Deliberating the algorithmic future: Reconfiguring AI ethics through citizen juries

Abstract

Authors: Ana Pop Stefanija ; Rob Heyman

Mainstream artificial intelligence (AI) ethics primarily takes vertical approaches: top-down, principle-driven and expert-led frameworks that often exclude the very publics affected by algorithmic systems. This paper explores whether citizen juries (CJs) can function as a horizontal alternative empirical ethics method that emphasizes participation, situated knowledge and epistemic justice. We conducted a citizen jury with Brussels residents to deliberate on the use of an AI system for electricity distribution during brownouts.
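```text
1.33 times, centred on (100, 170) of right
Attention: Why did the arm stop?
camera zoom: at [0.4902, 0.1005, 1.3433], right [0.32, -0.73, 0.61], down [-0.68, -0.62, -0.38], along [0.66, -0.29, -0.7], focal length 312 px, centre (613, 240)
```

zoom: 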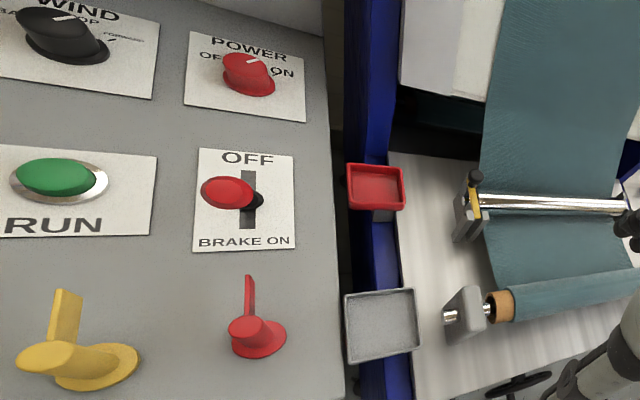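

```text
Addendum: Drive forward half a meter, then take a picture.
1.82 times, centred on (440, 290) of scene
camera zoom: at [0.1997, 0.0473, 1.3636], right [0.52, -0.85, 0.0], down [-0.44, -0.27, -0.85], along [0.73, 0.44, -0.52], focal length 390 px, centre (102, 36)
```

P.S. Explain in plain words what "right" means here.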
The jury process combined guidance ethics, speculative fiction, and generative AI tools to scaffold inclusive deliberation. Using affordance theory, we analyze how the citizen jury method structurally mediates certain forms of participation and ethical reasoning. We evaluate its normative value through the lenses of epistemic justice and effective performativity. Our findings show that citizen juries can foster testimonial inclusion and support hermeneutical sense-making, offering a partial corrective to abstract, generic AI ethics. However, we also identify critical constraints: problem-posing was narrowed, alternative epistemologies discouraged, and the outputs risked reproducing the generic performativity forms of vertical ethics. While citizen juries hold promise for doing AI ethics otherwise, their transformative potential hinges on reflexively examining their own methodological affordances and institutional framing.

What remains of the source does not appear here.